═════ Excerpt provided

[PATCH 16/18] KVM: Don't take mmu_lock for range invalidation unless necessary

Paolo Bonzini pbonzini at redhat.com
Wed Mar 31 21:30:05 BST 2021


On 31/03/21 22:15, Sean Christopherson wrote:
> On Wed, Mar 31, 2021, Paolo Bonzini wrote:
>> On 26/03/21 03:19, Sean Christopherson wrote:
>>> +	/*
>>> +	 * Reset the lock used to prevent memslot updates between MMU notifier
>>> +	 * range_start and range_end.  At this point no more MMU notifiers will
>>> +	 * run, but the lock could still be held if KVM's notifier was removed
>>> +	 * between range_start and range_end.  No threads can be waiting on the
>>> +	 * lock as the last reference on KVM has been dropped.  If the lock is
>>> +	 * still held, freeing memslots will deadlock.

══════════

## Problems
1/ The listing below holds a line with "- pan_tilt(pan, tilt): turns" and a later line with "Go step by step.". Write out those two lines and every line between them, exactly, and nothing else. Use a Markdown table whose columns are Count (a running number) and Line text (the line), and skip blank lines.
2/ Produce the text that comes next in the excerpt provided.

═════ Recorded data

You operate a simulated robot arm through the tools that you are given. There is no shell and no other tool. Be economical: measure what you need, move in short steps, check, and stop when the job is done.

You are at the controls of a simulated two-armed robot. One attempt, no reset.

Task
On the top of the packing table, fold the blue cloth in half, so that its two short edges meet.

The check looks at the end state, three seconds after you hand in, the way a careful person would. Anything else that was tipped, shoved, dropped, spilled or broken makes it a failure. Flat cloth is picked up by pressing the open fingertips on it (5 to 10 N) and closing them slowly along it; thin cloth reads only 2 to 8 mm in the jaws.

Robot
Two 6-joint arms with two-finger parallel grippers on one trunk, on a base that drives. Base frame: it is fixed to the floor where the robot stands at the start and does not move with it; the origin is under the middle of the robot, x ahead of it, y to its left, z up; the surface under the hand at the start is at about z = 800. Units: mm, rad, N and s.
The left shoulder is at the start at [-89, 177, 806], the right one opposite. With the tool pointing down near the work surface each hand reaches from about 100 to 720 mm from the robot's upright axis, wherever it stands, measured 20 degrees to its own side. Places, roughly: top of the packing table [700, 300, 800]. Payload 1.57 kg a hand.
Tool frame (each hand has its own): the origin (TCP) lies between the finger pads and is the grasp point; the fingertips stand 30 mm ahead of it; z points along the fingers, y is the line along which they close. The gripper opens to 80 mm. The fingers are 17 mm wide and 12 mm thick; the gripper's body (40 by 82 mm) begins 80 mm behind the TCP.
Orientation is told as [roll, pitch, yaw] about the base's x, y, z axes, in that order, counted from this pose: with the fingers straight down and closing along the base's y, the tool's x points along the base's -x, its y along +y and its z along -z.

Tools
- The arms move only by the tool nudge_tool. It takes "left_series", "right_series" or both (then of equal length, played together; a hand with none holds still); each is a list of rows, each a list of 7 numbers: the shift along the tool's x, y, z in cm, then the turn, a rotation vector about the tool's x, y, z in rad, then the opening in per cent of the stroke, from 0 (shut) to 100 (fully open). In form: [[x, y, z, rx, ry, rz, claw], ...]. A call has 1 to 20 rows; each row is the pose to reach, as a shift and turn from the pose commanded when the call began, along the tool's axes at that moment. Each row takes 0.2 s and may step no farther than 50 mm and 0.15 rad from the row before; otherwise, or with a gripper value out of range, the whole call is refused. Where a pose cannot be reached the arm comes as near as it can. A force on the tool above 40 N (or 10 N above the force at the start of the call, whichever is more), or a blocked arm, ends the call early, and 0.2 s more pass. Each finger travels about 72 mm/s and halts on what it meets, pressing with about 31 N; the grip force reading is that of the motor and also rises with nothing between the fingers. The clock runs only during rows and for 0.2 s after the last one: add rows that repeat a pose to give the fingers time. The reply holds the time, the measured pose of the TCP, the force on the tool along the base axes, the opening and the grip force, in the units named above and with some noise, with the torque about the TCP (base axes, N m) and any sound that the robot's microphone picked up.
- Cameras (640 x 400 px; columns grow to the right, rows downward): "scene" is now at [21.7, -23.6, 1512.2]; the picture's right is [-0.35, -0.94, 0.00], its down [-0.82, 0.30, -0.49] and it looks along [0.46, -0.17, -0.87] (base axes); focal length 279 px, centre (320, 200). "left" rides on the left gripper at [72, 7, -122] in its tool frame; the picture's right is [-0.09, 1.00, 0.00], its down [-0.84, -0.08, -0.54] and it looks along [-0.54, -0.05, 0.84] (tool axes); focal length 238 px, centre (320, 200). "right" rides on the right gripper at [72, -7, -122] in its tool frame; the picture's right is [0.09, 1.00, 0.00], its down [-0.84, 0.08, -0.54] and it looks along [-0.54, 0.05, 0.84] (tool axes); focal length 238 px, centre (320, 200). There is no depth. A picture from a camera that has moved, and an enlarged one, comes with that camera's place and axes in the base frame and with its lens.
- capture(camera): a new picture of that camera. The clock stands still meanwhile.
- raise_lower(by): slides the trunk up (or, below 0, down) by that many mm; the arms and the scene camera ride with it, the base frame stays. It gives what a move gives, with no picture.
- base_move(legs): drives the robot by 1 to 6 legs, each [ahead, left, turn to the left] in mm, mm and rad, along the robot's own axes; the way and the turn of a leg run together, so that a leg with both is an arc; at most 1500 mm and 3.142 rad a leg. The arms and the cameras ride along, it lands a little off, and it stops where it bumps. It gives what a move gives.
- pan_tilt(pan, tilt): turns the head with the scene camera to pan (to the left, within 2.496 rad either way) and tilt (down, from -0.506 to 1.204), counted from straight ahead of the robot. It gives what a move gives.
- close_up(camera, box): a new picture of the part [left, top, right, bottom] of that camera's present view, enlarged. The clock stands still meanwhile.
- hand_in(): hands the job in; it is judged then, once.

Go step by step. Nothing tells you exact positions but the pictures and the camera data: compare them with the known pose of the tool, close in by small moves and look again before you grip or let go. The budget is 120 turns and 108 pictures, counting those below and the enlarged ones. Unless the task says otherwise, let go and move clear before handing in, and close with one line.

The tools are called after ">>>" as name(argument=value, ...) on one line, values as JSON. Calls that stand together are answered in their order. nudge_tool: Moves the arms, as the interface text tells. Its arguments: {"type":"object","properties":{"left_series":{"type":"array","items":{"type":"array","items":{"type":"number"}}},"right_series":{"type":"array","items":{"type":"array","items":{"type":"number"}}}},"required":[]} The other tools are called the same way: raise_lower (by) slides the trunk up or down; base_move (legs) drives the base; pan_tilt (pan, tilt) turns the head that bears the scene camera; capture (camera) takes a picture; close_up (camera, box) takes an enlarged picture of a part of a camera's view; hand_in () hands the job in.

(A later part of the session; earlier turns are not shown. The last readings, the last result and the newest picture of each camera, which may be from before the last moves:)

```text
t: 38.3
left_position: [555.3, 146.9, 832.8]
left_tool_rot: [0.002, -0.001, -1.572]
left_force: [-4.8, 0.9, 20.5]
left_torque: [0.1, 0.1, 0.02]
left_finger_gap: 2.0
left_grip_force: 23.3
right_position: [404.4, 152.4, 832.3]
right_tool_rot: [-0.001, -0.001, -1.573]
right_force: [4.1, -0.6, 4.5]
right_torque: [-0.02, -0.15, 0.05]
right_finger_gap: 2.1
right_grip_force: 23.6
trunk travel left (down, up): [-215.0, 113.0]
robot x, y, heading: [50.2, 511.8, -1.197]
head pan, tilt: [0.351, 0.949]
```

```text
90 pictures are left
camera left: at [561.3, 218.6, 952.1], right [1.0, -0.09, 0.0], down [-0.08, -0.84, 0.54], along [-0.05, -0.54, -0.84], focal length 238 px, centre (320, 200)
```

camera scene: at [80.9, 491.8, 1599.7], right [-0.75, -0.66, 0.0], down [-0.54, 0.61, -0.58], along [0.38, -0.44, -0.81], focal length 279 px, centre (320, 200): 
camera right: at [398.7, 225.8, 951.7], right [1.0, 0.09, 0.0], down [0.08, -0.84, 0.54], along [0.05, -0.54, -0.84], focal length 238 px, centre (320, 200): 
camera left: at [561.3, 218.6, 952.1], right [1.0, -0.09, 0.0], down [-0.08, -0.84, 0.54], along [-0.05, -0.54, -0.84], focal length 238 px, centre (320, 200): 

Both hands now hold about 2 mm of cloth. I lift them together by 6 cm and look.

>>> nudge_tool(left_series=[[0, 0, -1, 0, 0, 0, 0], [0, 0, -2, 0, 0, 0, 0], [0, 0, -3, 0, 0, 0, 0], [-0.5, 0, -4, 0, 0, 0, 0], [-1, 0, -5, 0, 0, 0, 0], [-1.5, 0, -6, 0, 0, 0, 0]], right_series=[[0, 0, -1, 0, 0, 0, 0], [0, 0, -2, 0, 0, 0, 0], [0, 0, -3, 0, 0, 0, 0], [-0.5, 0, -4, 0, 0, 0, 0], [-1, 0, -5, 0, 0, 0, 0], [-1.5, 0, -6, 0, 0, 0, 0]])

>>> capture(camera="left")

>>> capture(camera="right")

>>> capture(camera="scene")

══════════

## Results for the exercise
1/
| Count | Line text |
|---|---|
| 1 | - pan_tilt(pan, tilt): turns the head with the scene camera to pan (to the left, within 2.496 rad either way) and tilt (down, from -0.506 to 1.204), counted from straight ahead of the robot. It gives what a move gives. |
| 2 | - close_up(camera, box): a new picture of the part [left, top, right, bottom] of that camera's present view, enlarged. The clock stands still meanwhile. |
| 3 | - hand_in(): hands the job in; it is judged then, once. |
| 4 | Go step by step. Nothing tells you exact positions but the pictures and the camera data: compare them with the known pose of the tool, close in by small moves and look again before you grip or let go. The budget is 120 turns and 108 pictures, counting those below and the enlarged ones. Unless the task says otherwise, let go and move clear before handing in, and close with one line. |

2/
>>> +	 */
>>> +	init_rwsem(&kvm->mmu_notifier_slots_lock);
>>
>> I was going to say that this is nasty, then I noticed that
>> mmu_notifier_unregister uses SRCU to ensure completion of concurrent calls
>> to the MMU notifier.  So I guess it's fine, but it's better to point it out:
>>
>> 	/*
>> 	 * At this point no more MMU notifiers will run and pending
>> 	 * calls to range_start have completed, but the lock would
>> 	 * still be held and never released if the MMU notifier was
>> 	 * removed between range_start and range_end.  Since the last
>> 	 * reference to the struct kvm has been dropped, no threads can
>> 	 * be waiting on the lock, but we might still end up taking it
>> 	 * when freeing memslots in kvm_arch_destroy_vm.  Reset the lock
>> 	 * to avoid deadlocks.
>> 	 */
> 
> An alternative would be to not take the lock in install_new_memslots() if
> kvm->users_count == 0.  It'd be weirder to document, and the conditional locking
> would still be quite ugly.  Not sure if that's better than blasting a lock
> during destruction?

No, that's worse...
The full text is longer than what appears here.